[Robot agent transcripts]
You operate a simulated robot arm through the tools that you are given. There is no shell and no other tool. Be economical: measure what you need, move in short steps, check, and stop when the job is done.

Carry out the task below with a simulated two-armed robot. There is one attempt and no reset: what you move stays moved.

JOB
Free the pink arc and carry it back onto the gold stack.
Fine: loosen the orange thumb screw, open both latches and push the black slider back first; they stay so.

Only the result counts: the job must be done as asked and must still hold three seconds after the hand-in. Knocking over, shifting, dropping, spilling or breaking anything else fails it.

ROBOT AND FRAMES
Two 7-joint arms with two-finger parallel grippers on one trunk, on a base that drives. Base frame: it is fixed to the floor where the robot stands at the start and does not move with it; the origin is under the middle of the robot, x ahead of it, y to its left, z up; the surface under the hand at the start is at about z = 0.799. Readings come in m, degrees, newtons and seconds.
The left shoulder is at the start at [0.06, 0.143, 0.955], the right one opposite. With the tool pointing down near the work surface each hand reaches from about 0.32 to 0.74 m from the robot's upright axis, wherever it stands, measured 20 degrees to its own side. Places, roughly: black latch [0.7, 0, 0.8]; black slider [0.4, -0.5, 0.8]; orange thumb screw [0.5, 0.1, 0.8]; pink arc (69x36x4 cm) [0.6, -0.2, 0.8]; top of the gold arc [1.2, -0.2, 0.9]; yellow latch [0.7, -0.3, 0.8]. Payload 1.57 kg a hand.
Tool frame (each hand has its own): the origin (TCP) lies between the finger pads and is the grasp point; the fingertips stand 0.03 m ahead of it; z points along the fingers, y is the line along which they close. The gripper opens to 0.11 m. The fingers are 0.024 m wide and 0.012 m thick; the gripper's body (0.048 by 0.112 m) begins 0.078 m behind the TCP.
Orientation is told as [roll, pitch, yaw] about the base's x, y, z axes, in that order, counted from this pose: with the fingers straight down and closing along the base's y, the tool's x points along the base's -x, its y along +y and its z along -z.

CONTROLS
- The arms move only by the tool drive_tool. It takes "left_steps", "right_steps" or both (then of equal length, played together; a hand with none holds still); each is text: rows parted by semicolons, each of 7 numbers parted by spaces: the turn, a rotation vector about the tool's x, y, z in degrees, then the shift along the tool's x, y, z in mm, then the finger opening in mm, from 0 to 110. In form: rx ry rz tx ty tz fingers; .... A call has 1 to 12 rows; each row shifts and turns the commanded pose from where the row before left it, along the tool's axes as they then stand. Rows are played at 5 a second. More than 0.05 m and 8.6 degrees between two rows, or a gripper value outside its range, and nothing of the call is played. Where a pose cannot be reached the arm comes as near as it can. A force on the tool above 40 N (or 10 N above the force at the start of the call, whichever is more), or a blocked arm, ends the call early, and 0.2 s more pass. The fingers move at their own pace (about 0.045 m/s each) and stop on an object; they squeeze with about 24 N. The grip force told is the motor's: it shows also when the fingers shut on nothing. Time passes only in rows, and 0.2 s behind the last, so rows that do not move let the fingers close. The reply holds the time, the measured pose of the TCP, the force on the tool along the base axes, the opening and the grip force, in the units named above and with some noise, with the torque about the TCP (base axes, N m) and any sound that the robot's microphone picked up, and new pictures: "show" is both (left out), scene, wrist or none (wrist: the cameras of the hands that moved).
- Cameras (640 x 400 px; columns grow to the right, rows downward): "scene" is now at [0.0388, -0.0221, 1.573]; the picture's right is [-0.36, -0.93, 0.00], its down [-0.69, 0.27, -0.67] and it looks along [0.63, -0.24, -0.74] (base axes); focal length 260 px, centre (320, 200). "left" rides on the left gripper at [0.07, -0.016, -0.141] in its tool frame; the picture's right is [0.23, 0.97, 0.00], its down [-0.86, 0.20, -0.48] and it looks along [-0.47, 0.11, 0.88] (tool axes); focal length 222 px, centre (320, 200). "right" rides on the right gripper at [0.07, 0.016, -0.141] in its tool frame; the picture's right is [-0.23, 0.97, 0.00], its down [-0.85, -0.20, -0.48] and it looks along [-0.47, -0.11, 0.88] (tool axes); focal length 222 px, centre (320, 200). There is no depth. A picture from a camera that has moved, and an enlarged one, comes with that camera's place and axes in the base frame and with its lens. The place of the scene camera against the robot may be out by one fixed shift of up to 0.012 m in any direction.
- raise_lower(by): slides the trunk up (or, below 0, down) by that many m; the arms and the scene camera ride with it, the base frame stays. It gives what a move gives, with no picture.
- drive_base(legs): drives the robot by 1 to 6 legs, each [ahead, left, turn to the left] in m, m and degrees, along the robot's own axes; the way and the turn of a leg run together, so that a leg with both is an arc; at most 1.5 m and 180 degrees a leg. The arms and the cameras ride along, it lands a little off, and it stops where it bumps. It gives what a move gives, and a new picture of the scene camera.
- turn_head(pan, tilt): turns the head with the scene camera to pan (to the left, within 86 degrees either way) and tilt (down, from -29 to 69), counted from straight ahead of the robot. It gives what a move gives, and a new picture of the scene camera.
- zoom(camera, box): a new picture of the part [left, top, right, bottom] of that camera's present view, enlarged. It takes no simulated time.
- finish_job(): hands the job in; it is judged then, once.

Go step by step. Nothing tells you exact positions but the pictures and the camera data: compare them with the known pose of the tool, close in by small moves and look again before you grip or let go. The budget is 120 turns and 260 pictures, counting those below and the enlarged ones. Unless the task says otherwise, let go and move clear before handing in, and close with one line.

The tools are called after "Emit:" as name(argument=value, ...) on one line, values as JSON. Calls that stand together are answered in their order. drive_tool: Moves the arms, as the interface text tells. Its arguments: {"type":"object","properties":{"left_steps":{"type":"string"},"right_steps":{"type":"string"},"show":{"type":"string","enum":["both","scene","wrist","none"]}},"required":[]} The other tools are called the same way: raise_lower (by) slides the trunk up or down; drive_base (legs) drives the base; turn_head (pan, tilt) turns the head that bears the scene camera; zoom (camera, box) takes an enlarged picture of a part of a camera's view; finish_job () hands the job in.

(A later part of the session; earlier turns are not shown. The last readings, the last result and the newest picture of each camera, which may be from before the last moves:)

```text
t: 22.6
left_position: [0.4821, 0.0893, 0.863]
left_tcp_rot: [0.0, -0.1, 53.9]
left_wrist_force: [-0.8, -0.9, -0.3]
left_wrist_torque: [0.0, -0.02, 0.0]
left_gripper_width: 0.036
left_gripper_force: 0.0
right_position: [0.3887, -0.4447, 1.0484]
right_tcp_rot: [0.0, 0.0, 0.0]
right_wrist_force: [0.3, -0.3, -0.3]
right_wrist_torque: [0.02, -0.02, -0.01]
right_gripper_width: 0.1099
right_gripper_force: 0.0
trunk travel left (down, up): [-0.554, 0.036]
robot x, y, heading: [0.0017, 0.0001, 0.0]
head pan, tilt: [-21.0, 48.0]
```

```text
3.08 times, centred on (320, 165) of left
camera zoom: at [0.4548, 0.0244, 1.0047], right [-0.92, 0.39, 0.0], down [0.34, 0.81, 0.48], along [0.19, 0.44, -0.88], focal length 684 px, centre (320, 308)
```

==

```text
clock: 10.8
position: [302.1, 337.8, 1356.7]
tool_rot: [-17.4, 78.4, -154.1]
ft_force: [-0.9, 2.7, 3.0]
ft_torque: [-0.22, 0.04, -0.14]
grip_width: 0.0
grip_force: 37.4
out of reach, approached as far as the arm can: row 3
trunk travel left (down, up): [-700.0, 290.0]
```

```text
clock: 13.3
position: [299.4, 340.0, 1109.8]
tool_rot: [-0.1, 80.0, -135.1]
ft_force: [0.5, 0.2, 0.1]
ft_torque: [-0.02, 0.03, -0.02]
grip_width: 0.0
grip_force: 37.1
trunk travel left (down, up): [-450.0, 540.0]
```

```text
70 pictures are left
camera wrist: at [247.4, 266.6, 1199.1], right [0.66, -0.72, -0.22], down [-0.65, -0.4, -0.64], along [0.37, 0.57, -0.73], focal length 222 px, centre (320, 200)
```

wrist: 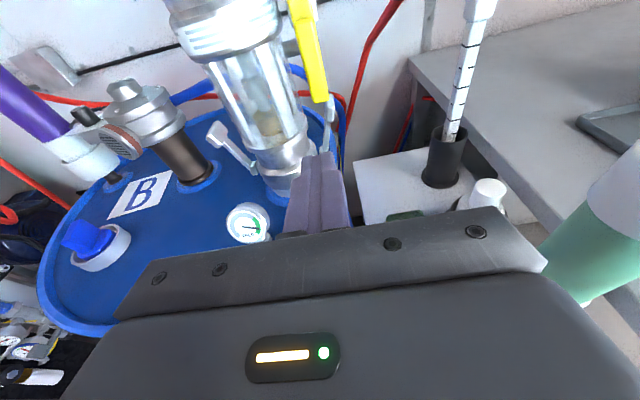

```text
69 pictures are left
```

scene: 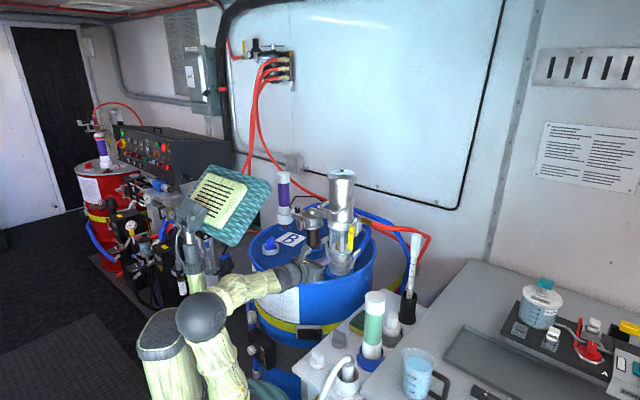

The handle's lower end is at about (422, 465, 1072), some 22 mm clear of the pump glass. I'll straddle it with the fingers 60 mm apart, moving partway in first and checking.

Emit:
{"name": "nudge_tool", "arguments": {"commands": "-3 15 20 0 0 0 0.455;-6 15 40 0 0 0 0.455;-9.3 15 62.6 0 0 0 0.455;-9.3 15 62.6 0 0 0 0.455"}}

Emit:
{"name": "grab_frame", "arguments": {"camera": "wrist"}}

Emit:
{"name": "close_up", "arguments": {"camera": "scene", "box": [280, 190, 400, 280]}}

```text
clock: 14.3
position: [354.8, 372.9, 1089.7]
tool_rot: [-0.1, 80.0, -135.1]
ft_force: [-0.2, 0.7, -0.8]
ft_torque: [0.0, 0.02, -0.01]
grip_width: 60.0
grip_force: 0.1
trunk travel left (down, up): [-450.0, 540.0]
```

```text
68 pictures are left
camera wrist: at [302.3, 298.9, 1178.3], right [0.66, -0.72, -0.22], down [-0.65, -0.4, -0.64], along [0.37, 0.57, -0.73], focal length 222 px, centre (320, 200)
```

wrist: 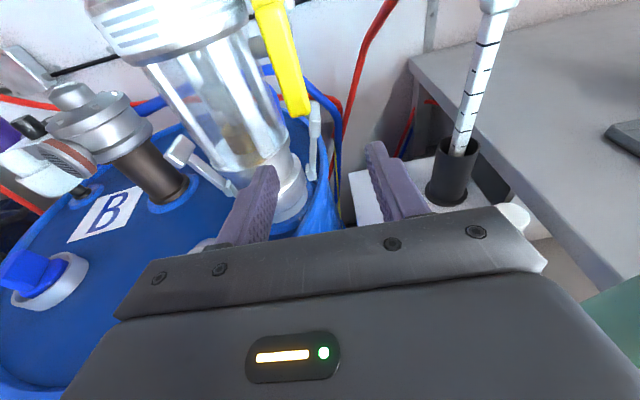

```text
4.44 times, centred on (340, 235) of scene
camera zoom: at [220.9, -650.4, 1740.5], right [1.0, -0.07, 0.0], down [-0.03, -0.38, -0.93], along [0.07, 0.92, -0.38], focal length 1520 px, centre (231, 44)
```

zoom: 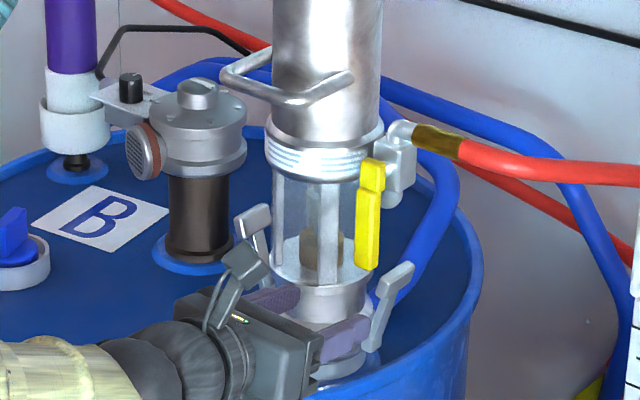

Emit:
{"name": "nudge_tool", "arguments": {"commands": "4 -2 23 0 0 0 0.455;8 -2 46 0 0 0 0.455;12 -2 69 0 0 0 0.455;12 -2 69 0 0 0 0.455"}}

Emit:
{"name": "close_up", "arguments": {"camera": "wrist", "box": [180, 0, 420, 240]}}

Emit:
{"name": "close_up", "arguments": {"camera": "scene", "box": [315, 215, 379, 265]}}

(Exercise goal) Find each line that has the word "ahead", then copy it out.

(Answer for the task)
Two 7-joint arms with two-finger parallel grippers on one trunk, on a base that drives. Base frame: it is fixed to the floor where the robot stands at the start and does not move with it; the origin is under the middle of the robot, x ahead of it, y to its left, z up; the surface under the hand at the start is at about z = 0.799. Readings come in m, degrees, newtons and seconds.
Tool frame (each hand has its own): the origin (TCP) lies between the finger pads and is the grasp point; the fingertips stand 0.03 m ahead of it; z points along the fingers, y is the line along which they close. The gripper opens to 0.11 m. The fingers are 0.024 m wide and 0.012 m thick; the gripper's body (0.048 by 0.112 m) begins 0.078 m behind the TCP.
- drive_base(legs): drives the robot by 1 to 6 legs, each [ahead, left, turn to the left] in m, m and degrees, along the robot's own axes; the way and the turn of a leg run together, so that a leg with both is an arc; at most 1.5 m and 180 degrees a leg. The arms and the cameras ride along, it lands a little off, and it stops where it bumps. It gives what a move gives, and a new picture of the scene camera.
- turn_head(pan, tilt): turns the head with the scene camera to pan (to the left, within 86 degrees either way) and tilt (down, from -29 to 69), counted from straight ahead of the robot. It gives what a move gives, and a new picture of the scene camera.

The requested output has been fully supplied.